Flat earth conspiracy theorists aren't quite as dangerous in the immediate, but who knows how far such an anti-intellectual ripple effect can go? Irving's "wait, hold on" got  Warriors forward Draymond Green to question sanity and go truther himself. This is how the dumb spreads.

Worse, Green's response to questions about Irving's smoke-filled college dorm philosophy session included: "It's just his opinion. It's hard to call someone's opinions crazy."

Nah, it's pretty easy. Especially if you're concerned with the spread of alternative facts in 2017. Everyone has a right to an opinion, but an opinion based in fear, bigotry or just no real evidence forfeits respect. What's so wrong about allowing someone's bad opinions to go unchallenged is the increased likelihood of converts to the anti-intellectual.

Writes Ijeoma Olou for The Establishment, not referring to Irving but rather the "sport" of online debate:

There is no debate right now that will convince a flat-earther that the earth is round. If you think the earth is flat in 2017, it is because you are determined to think the earth is flat in 2017, not because you haven't seen enough evidence.

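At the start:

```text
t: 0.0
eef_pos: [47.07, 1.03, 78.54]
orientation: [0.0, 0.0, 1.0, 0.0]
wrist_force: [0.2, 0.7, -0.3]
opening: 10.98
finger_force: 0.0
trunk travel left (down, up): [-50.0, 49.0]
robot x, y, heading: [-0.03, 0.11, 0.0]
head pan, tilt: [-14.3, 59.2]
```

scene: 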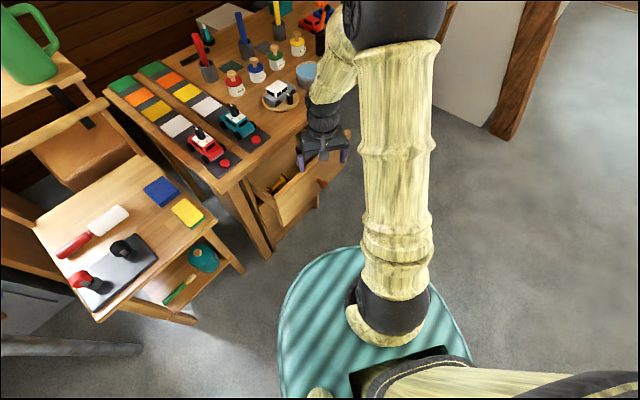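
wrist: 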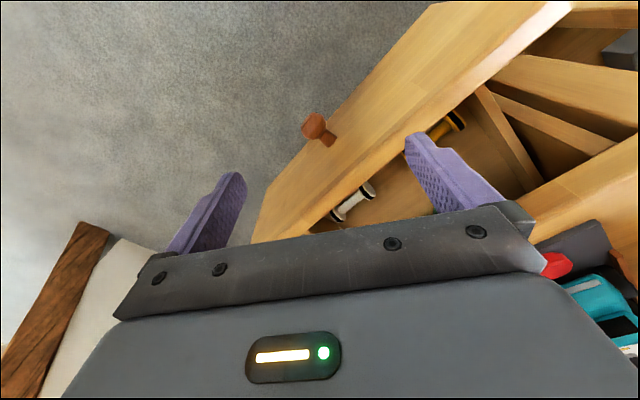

You are choosing to climb up on a cross of archaic bull****, and I certainly have no intention of climbing up with you.

The era of "gotta hear both sides" isn't a bright one. There isn't intellectual room for allowing Alex Jones-style fluoride conspiracy theorists on the Tampa Bay Rays into the intelligent conversation. Devoting part of an episode of the most recent Hard Knocks to a player's beliefs in mermaids but refusal to believe in dinosaurs may be humorous, but there was someone watching that with their child and saying, "Come to think of it…"

The cousin of thinking in absurd ways about pretty standard stuff is getting hot and bothered about changes to antiquated sports stuff. Usually this involves baseball and the game angering people who will die soon in favor of trying to reclaim younger viewers who have abandoned a game whose religious dedication to lore and conservative preservation has become somehow unappealing to kids.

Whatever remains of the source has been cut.